>> begin Source excerpt

Employees often present themselves with job titles on LinkedIn profiles, business cards, email signatures, or other external-facing channels that may differ from their official titles in the company’s HR system. These self-assigned or “vanity” titles can range from minor tweaks (e.g. calling oneself “Senior Analyst” instead of “Analyst II”) to creative embellishments (like “Guru” or “Ninja”) to outright inflation (“Director” instead of “Manager”). While internal HRIS titles are usually managed and governed by the organization’s career hierarchy, external-facing titles often slip through formal oversight.

This article examines the legal and organizational risks tied to such external titles, contrasts them with internal titles, and discusses how companies might govern this practice. It balances fact-based legal analysis with real-world HR and Compensation expert opinions on best practices.

Internal Titles vs. External “Vanity” or “Position Titles”

Internal job titles (those in the HRIS and official records) are the formal designations HR and management assign to a role. These titles typically link to a job description, pay grade, and employment classification. Internal titles are used to create clear career pathing, identify internally equitable roles, and clearly outline thee job’s responsibilities. In contrast, external-facing titles are how an employee chooses to represent their role to the outside world. These might appear on LinkedIn, resumes, business cards, or email signatures, and employees sometimes tweak them for better external understanding or personal branding. For example, an internal title “Software Engineer II” might be presented externally as “Senior iOS Developer” for a clearer description of the role to clients or recruiters.

>> end Source excerpt

Work instructions:
**1.** Everything from the line containing "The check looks" through the line containing "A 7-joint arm" must be quoted exactly; everything else is left out.
**2.** Resume the source excerpt where it left off.

>> begin Supplied data

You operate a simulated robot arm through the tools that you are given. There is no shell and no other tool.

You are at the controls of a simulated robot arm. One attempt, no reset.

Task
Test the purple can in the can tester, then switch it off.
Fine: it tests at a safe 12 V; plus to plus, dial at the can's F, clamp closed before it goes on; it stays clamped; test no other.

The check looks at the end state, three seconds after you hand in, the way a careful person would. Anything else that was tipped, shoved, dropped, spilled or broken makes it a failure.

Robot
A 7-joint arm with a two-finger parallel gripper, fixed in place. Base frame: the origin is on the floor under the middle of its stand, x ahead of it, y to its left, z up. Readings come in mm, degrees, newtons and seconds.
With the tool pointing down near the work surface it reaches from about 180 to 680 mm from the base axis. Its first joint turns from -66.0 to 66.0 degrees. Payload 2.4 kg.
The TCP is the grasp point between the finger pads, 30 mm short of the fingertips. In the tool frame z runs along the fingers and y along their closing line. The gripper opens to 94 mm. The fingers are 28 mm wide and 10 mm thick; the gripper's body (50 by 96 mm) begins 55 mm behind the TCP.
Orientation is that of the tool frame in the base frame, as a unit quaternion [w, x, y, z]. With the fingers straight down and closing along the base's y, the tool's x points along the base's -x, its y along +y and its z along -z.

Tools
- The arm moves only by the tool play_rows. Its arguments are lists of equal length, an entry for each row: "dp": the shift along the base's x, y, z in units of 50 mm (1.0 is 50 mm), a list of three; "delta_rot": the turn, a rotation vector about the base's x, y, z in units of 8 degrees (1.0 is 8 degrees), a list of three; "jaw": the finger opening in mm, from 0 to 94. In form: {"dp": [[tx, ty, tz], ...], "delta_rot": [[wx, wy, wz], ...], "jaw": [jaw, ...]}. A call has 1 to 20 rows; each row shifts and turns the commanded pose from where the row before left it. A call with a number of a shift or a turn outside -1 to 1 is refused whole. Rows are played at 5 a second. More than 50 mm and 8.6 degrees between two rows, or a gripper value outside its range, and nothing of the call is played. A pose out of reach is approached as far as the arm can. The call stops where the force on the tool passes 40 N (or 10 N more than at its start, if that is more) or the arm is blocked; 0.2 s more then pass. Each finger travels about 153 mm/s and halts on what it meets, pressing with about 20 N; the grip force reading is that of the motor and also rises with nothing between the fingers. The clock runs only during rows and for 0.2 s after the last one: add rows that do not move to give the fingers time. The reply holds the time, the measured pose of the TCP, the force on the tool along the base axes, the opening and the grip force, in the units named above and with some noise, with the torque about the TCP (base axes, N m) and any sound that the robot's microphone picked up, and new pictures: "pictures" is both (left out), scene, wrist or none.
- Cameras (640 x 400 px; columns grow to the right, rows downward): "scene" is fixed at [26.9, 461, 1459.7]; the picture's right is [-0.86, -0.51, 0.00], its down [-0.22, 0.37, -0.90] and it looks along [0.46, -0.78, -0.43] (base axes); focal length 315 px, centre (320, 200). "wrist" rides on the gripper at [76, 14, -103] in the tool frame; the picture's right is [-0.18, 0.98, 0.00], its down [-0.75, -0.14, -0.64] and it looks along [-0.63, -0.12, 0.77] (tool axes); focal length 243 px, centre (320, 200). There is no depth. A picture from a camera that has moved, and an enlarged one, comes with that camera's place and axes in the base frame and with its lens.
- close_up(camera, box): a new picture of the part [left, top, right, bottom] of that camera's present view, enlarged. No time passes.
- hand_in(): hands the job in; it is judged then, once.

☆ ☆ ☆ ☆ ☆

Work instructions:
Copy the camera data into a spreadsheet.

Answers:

>> end Supplied data

Answers:
**1.**
The check looks at the end state, three seconds after you hand in, the way a careful person would. Anything else that was tipped, shoved, dropped, spilled or broken makes it a failure.

Robot
A 7-joint arm with a two-finger parallel gripper, fixed in place. Base frame: the origin is on the floor under the middle of its stand, x ahead of it, y to its left, z up. Readings come in mm, degrees, newtons and seconds.

**2.**
The key difference in external titles and position titles is control and audience: internal titles are company-controlled for internal purposes, whereas external titles are often employee-driven and aimed at an outside audience. This divergence can create misalignment – an employee’s external title might not match their actual responsibilities or level, which can lead to confusion both inside and outside the organization. But, the question arises: “How important is it that unofficial titles are managed and who should manage them?”

Key Legal Risks of Self-Assumed Titles

When employees invent or inflate their own job titles externally, some legal risks may be introduced. Potential risks include misrepresentation and fraud, issues of apparent authority in contract law, regulatory compliance problems (especially with titles that imply a license or certification), and even complications in wage and hour classifications. Below we explore each of these legal risk areas in the U.S. context.

Misrepresentation and Apparent Authority

From a legal standpoint, one major concern is that an inaccurate external title could constitute a form of misrepresentation – intentionally or not – to third parties. If an employee overstates their position or authority, clients or partners might rely on that title to make decisions. In law, this ties into the doctrine of apparent authority, where a company can be held bound by an employee’s actions if the company has “clothed” that employee with an appearance of authority.​ For example, imagine a lower-level employee whose official title is “Assistant Sales Representative” but who labels himself “Sales Director” on LinkedIn. If he signs a contract with a customer under the “Director” title, the customer could reasonably assume he has the authority to do so. Under apparent authority principles, the company might find itself legally obligated or embroiled in a dispute, even if the employee exceeded his actual authority. In essence, by failing to correct or prevent the misuse of titles, the company may be deemed to have permitted the misrepresentation.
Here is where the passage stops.